The manifest is what makes merging automatable. If you are building a tool that produces several traces per run (a benchmarking framework tracing a client and a server, a test harness recording one trace per device), your tool knows how its traces relate; write that down in a manifest and pack one archive. The archive is then a single self-describing artifact: your users open it in the UI or in trace_processor and get the correctly merged view every time, with no per-capture configuration.

How your tool builds the archive does not matter: it is ordinary TAR or ZIP, so any tar/zip library works. The util merge helper below is just a convenience for doing the same thing from the command line, with some validation on top.

Keeping two devices' data separate

By default, two same-device-looking traces merge onto one machine. Naming machines keeps each file's processes, threads and CPUs grouped separately:

{ "perfetto_manifest": { "version": 1, "files": [ {"path": "device_a.pftrace", "machine": {"name": "device-a"}}, {"path": "device_b.pftrace", "machine": {"name": "device-b"}} ] } }
trace_processor util merge -o merged.tar --manifest manifest.json \ device_a.pftrace device_b.pftrace trace_processor merged.tar

Files given the same machine name share one machine; distinct names create distinct machine table rows.

Placing a clockless trace against a system trace

Formats without absolute clocks (Chrome JSON, Gecko, Instruments) have no way to line up with a system trace on their own. A clocks entry pins the file to another file's clock, optionally at a fixed offset:

{ "perfetto_manifest": { "version": 1, "trace_time": {"clock": "BOOTTIME"}, "files": [ {"path": "system_trace.pftrace"}, { "path": "app_trace.json", "clocks": { "sync_to": {"file": "system_trace.pftrace", "clock": "BOOTTIME"}, "offset_ns": 100000000 } } ] } }

offset_ns means: at a common instant, the source file's clock reads T when the reference reads T + offset_ns, so a positive value moves the file later on the timeline. Note that sync_to.file must itself appear as an entry in files.
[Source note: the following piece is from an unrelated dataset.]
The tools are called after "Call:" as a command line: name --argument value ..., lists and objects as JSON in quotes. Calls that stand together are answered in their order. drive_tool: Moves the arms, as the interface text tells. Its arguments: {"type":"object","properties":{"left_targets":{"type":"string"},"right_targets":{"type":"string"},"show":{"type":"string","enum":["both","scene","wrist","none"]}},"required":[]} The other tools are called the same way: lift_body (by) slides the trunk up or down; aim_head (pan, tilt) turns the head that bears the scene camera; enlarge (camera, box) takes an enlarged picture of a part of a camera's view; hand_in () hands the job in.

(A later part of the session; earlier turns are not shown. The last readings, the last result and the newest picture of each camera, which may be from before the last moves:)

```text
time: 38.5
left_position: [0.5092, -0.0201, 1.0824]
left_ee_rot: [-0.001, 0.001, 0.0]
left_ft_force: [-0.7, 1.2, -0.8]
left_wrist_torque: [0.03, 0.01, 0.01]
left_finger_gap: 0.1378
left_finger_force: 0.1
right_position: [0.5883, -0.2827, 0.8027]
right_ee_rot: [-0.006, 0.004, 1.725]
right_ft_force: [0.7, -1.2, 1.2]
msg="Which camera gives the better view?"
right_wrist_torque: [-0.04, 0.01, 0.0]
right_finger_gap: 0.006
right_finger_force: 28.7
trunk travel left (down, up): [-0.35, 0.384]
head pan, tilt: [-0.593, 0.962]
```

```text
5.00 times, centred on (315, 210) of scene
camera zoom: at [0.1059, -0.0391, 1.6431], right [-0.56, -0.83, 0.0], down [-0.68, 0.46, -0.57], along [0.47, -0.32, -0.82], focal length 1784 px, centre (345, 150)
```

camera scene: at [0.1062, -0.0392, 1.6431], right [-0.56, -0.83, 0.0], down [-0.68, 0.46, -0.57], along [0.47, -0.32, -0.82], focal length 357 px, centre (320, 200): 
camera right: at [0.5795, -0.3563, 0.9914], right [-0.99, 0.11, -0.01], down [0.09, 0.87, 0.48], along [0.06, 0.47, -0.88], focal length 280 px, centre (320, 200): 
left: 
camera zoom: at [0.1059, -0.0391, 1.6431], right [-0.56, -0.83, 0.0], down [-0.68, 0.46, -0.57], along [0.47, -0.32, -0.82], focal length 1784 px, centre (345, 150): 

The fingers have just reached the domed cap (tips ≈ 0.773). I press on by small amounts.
Renaming machines in a multi-machine trace

A trace recorded with traced_relay already contains several machines, identified by numeric ids. machines gives them readable names (every embedded id must be listed):

{ "perfetto_manifest": { "version": 1, "files": [ {"path": "relay_capture.pftrace", "machines": [ {"id": 0, "name": "host"}, {"id": 1234, "name": "vm"} ]} ] } }

The full grammar, defaults and error catalog are in the trace manifest reference.

TIP: the Perfetto UI's "Open multiple trace files" dialog generates this format interactively: configure the merge there, then use "Copy manifest" or "Download .tar" to bootstrap a scripted setup.

Packing with util merge

util merge is optional: since the archive is ordinary TAR (or ZIP), you can just as well tar/zip the trace files and manifest together yourself. The helper takes care of the archive layout (member naming, and including the manifest as perfetto_manifest.json whatever the file passed via --manifest is called) and runs sanity checks on the result, warning if the archive would not merge cleanly. --strict turns the warnings into a failing exit code, useful in CI; --no-validate skips the checks.

Checking the result

The merged trace exposes what happened during the merge:

-- The machines in the merged trace and how much data each has. SELECT m.name, m.raw_id, (SELECT COUNT(*) FROM thread t WHERE t.machine_id = m.id) AS threads FROM machine m; -- The input files and the order they were processed in. SELECT name, trace_type, size FROM trace_file; -- Anything dropped or misaligned during the merge. An empty result means -- every event was placed on the timeline. SELECT name, value, machine_id, trace_id FROM stats WHERE severity = 'error' AND value > 0;

The stats to watch for merges: clock_sync_unrelatable_clock_domains and clock_sync_failure_no_path count events whose clock could not be related to the timeline (record clock snapshots or add a manifest clocks entry); trace_sorter_negative_timestamp_dropped counts events an offset_ns moved before the start of the timeline.

Per-file metadata is available via the metadata table's trace_id column or, at a higher level, the _metadata_by_trace view in the traceinfo.trace stdlib module.